Image: Marina Hobbs/Pixabay
Pendant la période du Grand Confinement, marquée par une diminution de la présence humaine, les animaux se sont déplacés beaucoup plus que d’habitude.
Des couguars qui s’aventuraient dans les zones urbaines de Santa Cruz, en Californie, ou des troupeaux de chèvres déambulant dans les rues désertes d’une ville côtière du Royaume-Uni ont fait les manchettes au printemps 2020. Ces comportements inhabituels chez les animaux ont suscité un vif intérêt, y compris chez les scientifiques.
Le confinement des premiers mois de la pandémie a constitué un terrain d’observation mondial pour étudier l’impact de la présence humaine sur le comportement animal. « Ces changements de comportements observés chez les animaux pendant le confinement sont-ils anecdotiques, ou réellement significatifs? » s’est demandé Aafke Schipper, professeure associée en science environnementale à l’Université Radboud de Nimègue, aux Pays-Bas. Elle a étroitement collaboré avec sa collègue Marlee Tucker, autrice principale d’une vaste étude sur le comportement animal publiée en juin dans Science. Au total, près de 175 scientifiques y ont contribué.

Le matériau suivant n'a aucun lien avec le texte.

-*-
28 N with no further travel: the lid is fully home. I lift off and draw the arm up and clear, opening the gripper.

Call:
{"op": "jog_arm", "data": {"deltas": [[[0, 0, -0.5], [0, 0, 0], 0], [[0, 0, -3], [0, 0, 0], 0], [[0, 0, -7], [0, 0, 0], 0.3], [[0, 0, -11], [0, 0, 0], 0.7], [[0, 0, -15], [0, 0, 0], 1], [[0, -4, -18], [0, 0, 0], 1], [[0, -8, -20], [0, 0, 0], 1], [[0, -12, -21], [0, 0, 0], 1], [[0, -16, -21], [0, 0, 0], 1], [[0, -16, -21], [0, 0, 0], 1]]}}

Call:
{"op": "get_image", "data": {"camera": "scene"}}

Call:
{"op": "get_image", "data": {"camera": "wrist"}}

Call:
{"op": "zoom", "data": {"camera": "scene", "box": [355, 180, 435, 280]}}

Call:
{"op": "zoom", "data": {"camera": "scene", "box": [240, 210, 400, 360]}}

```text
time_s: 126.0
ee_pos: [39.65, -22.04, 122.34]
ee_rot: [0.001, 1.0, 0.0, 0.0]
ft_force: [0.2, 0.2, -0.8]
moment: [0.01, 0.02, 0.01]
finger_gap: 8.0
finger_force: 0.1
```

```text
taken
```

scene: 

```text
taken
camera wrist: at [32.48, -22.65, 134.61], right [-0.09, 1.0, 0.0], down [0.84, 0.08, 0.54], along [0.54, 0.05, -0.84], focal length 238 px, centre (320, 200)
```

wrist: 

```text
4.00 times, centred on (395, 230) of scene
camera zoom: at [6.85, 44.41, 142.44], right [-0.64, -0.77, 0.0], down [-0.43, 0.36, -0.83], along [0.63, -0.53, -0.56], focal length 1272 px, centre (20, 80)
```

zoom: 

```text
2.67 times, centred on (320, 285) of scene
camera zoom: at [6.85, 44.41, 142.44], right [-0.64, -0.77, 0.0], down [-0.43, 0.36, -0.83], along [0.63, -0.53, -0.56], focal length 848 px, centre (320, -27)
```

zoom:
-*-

À travers le monde, différentes équipes étudient les déplacements à l’aide de systèmes de localisation GPS placés sur les animaux. Ces données sont rassemblées dans des bases de données comme Movebank et EUROMAMMALS. Typiquement, le déplacement des animaux est influencé par le mouvement des humains (les voitures, par exemple) et les infrastructures (les routes, entre autres).
L’équipe dirigée par Marlee Tucker a ainsi examiné les données GPS des bases de données ainsi que de celles fournies par des collaborateurs et collaboratrices. En tout, les scientifiques ont pu analyser les déplacements de 2 300 grands mammifères terrestres (éléphants, girafes, ours, cerfs…), appartenant à 43 espèces différentes, avant et pendant le confinement.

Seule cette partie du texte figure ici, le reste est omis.